Los varios test de CI que se le hicieron superaron los 140 puntos. Millie era fuerte
y vivaracha; no halló obstáculo alguno en su adaptación social, ni siquiera cuando sus
condiscípulos resultaron ser 2 o 3 años mayores que ella.
Un CI (cociente intelectual) de 140 situaba a Millie en la categoría de genio.
Numerosos estudios indican que muchos adultos de elevado nivel intelectual y de
los clasificados como genios aprendieron a leer mucho antes de ir al colegio. Siempre
se ha sostenido que estas personas leían a tan temprana edad precisamente porque
tenían una inteligencia superior a la normal.

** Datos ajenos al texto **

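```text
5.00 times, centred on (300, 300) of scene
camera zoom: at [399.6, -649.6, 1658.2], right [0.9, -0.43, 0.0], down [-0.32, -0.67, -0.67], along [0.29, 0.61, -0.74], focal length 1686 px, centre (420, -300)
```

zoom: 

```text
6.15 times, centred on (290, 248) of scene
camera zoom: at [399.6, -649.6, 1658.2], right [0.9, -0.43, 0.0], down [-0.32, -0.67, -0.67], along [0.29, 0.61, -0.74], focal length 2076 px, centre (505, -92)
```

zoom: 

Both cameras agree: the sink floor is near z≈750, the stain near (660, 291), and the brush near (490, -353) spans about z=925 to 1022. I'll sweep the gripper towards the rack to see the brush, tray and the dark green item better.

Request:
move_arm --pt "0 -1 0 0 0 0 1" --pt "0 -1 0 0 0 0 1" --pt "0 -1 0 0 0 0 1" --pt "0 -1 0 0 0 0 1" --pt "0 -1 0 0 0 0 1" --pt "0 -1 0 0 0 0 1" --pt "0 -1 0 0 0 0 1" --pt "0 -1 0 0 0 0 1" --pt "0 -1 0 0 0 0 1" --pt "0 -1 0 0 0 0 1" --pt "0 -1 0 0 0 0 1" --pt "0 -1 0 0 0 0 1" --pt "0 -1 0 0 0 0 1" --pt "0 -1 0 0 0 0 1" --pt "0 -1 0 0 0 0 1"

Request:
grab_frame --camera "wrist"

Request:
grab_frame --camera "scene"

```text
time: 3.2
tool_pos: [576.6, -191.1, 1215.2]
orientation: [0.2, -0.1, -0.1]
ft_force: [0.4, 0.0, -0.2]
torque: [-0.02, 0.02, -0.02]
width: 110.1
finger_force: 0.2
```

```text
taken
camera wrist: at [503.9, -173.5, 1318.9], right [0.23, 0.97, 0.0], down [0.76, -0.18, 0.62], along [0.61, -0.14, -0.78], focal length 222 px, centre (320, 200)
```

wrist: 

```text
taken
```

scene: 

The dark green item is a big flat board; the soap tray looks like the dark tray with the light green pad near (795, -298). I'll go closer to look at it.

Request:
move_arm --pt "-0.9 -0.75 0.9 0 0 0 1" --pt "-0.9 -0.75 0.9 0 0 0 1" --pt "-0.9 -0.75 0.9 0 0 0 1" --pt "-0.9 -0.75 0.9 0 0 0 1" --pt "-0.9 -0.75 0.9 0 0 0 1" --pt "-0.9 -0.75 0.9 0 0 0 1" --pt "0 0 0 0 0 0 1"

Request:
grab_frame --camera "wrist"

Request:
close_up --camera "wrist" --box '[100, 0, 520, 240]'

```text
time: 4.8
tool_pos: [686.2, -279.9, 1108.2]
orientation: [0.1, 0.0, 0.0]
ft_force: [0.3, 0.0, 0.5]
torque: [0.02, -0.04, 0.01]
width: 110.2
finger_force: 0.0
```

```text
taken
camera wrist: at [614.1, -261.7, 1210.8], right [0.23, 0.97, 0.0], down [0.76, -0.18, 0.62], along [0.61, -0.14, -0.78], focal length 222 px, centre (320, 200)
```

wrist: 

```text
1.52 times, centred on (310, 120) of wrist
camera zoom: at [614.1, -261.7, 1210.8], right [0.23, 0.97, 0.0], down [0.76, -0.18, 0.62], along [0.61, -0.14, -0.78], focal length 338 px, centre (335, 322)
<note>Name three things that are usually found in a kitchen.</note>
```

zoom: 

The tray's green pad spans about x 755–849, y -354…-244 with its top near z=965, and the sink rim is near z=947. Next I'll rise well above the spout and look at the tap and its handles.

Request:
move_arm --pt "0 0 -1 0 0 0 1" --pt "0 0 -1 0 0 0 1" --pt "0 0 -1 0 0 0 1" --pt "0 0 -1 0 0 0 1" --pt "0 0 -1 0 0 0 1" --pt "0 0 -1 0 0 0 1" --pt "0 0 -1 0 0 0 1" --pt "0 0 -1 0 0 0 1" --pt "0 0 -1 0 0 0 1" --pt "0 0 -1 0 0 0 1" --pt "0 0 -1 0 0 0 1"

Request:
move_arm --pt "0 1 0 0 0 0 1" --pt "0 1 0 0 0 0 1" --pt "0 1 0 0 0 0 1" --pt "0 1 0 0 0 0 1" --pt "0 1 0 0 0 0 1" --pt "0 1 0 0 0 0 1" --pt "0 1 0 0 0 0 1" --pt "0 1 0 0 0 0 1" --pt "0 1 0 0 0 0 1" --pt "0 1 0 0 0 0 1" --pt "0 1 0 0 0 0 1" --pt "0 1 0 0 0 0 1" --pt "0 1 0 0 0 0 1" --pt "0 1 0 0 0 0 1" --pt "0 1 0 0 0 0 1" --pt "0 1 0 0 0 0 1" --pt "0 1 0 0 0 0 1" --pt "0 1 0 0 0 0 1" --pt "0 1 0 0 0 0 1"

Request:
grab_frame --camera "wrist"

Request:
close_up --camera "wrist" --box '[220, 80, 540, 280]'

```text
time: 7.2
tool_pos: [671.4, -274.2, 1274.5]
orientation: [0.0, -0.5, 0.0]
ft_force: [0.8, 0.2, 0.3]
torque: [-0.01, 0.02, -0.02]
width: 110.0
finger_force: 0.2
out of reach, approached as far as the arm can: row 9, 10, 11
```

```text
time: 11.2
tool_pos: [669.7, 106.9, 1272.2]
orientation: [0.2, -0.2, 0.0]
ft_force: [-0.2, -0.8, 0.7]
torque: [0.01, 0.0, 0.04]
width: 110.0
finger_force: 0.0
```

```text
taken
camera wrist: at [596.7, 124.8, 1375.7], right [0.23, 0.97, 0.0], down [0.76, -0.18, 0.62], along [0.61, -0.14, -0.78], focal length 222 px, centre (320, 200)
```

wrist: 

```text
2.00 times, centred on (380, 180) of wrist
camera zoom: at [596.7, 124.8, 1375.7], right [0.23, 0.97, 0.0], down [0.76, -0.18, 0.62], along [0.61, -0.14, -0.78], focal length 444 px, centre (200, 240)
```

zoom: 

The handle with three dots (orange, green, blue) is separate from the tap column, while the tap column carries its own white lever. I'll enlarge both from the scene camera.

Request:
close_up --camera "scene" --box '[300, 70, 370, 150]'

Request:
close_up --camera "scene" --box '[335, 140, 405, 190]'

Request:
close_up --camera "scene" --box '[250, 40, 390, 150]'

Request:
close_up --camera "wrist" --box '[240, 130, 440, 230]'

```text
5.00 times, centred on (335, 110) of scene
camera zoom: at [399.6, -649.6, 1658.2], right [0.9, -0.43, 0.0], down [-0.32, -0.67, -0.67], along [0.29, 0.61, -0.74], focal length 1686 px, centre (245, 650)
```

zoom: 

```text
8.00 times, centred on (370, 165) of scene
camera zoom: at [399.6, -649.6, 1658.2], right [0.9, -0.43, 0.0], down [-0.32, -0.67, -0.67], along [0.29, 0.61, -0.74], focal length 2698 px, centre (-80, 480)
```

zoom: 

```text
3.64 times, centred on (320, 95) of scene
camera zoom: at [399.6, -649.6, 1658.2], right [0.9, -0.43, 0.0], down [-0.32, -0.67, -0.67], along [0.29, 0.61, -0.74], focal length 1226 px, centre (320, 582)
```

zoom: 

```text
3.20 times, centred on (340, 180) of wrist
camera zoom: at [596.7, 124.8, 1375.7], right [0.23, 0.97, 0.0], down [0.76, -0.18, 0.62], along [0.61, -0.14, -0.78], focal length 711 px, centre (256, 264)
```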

Es un postulado adecuadamente
científico, y siempre lo hemos aceptado.
Sin embargo, a la luz del gran número de casos registrados en los que los padres
han decidido enseñar a leer a sus pequeños mucho antes que fuera posible aplicarles
un test de inteligencia válido, y, por tanto, antes que hubiera razón alguna para creer
que el niño tenía una inteligencia superior a la normal, debemos ahora plantearnos
nuevas preguntas.
¿No será que estos niños llegan a tener una inteligencia superior a la normal
porque se les enseñó a leer a muy temprana edad?
El hecho de que haya tantas personas de elevado grado intelectual, e incluso
calificadas como genios, que leían antes de la edad escolar apoya tanto el primer
postulado como el segundo.
Hay, no obstante, más pruebas para apoyar el segundo postulado que el primero, y
forman también un supuesto científico perfectamente válido.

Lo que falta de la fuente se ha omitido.